Remember that our equation which we are trying to solve is

$$ r^T Q^* r = 0 $$

therefore, we want to solve

$$ r^T R D R^T r = 0 $$

Define $ w = R^T r $, i.e. $ r = R w $, then we end up with

$ w^T D w = 0 $

Recalling what $D$ is, this is

$ D_{11} w_1^2 + D_{22} w_2^2 = 0 $

Now if both $D_{11}$ and $D_{22}$ have the same sign, then the solution is $w_1 = w_2 = 0 $ while $w_3$ can be any real number. In this case, since $r = R w $ must have its third coordinate equal to $1$ , then this case corresponds to a single point.

We're not done, we have to verify that point we obtained satisfies

$ r^T Q_1 r = 0 $

If it does then this is our solution (a single point), otherwise there are no solutions.

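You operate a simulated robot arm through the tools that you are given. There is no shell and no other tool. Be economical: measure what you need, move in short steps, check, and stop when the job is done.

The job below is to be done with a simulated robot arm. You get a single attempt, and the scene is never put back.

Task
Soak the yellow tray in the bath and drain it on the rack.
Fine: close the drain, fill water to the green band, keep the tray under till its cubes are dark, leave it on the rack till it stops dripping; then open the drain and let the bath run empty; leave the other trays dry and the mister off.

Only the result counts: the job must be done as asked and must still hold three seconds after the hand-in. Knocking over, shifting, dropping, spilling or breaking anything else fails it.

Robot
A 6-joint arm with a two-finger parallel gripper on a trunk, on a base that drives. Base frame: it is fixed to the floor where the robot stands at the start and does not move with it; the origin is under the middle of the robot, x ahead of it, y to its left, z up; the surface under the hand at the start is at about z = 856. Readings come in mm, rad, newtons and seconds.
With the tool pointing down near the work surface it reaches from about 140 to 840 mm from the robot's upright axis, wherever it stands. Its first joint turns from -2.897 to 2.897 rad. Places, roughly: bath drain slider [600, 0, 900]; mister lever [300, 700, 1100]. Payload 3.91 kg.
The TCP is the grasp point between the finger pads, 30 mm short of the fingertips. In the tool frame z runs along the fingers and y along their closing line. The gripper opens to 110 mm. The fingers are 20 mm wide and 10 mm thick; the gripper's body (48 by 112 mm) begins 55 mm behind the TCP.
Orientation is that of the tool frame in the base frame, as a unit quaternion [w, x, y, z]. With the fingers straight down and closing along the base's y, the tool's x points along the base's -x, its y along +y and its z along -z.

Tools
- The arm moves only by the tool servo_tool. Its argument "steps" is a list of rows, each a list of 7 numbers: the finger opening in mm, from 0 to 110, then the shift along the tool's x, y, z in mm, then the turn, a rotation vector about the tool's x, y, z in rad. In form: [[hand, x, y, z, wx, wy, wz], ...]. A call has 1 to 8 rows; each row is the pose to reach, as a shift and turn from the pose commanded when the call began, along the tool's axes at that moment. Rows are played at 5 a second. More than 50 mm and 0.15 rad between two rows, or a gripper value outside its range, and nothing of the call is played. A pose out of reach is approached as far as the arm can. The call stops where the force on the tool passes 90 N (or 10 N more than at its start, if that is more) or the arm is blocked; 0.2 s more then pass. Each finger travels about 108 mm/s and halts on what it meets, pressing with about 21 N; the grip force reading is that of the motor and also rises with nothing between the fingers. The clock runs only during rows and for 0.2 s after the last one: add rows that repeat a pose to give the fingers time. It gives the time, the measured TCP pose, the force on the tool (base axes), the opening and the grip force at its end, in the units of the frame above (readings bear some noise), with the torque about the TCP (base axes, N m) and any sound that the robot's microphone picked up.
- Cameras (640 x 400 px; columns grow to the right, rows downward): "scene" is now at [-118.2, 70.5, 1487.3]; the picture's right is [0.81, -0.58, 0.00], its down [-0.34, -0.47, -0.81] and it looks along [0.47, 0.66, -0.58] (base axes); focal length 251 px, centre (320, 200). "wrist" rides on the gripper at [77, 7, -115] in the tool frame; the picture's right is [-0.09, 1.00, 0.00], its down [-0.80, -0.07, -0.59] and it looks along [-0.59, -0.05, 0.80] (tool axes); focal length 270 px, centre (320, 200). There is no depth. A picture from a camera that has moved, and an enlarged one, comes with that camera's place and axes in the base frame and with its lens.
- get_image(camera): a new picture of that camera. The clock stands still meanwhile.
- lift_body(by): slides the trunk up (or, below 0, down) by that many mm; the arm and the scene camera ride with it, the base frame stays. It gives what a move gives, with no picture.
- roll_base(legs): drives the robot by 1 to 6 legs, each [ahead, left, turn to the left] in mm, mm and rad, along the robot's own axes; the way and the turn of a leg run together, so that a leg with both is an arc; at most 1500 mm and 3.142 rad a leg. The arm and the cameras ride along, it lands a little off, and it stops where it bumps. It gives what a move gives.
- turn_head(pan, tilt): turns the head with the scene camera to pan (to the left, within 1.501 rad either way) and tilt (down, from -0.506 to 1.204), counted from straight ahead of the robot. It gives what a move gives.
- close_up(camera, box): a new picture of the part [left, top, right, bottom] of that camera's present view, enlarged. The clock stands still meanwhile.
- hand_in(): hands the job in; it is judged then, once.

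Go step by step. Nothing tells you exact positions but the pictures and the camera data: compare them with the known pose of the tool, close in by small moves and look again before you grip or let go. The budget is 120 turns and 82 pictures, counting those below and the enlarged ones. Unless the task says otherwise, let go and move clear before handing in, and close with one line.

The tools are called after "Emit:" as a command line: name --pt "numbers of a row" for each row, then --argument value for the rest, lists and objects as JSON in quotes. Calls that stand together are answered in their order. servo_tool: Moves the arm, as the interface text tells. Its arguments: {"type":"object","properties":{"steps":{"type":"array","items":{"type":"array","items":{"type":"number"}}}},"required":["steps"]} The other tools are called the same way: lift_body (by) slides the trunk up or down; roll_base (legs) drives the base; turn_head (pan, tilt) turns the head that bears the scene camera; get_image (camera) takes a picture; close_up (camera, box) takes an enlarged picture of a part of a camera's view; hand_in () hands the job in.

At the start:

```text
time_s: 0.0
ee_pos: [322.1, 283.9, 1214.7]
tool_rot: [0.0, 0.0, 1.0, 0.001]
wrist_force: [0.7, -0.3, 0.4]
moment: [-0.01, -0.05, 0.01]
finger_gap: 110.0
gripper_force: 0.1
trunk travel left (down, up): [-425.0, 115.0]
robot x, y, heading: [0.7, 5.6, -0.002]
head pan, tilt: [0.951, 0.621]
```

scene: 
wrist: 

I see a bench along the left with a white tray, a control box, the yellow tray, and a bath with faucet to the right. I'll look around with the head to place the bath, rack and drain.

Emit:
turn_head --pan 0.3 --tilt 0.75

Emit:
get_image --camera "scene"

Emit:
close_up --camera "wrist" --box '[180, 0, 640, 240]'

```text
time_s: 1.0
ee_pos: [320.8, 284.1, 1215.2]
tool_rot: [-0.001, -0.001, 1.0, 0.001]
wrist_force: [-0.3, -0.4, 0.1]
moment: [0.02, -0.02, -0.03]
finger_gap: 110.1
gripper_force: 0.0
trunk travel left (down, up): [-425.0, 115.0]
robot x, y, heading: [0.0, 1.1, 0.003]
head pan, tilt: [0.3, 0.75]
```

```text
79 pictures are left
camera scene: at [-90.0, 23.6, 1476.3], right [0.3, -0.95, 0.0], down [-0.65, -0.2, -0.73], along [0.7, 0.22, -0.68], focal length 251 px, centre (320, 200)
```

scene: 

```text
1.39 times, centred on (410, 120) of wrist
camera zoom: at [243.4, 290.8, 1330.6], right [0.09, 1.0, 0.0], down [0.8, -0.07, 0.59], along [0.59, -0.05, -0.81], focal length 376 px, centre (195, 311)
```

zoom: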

Next, we'll consider the case where the eigenvalues have unequal signs, then we can choose that $D_{11} \gt 0 $ and $D_{22} \lt 0 $. In this case, the equation in vector $w$ becomes

$ D_{11} w_1^2 + D_{22} w_2^2 = 0 $

so that

$ w_2 = \pm \sqrt{ - \dfrac{ D_{11}}{D_{22}} } w_1 $

while $w_3 $ can be any real number. Thus in this case

$w = t (0, 0, 1) + s (1,\pm \sqrt{ - \dfrac{ D_{11}}{D_{22}} }, 0)$

That is $w$ lies in two possible planes spanned by the above two vectors for each of the two possible signs. Now

$ r = R w $

Again, a plane in the $r$ space for each choice of the sign in the above equation. Intersecting each plane (in $x, y, z$ of vector $r$ ) with the plane $z = 1$ (because we want the third coordinate of $r$ to be $1$ ), we obtain exactly two lines of intersection.

Each line is of the form

$ r = r_0 + \lambda d_0 , \hspace{10pt} \lambda \in \mathbb{R} $

For each of these lines, we now enforce

$ r^T Q_1 r = 0 $

This will ensure that $r^T Q_2 r = 0$ as well, because we know that $r$ satisfies $r^T (Q_1 + \beta Q_2) r = 0 $. This will give at most two solutions for the resulting quadratic equation in $\lambda$.

Thus we can have at most four solutions satisfying our system.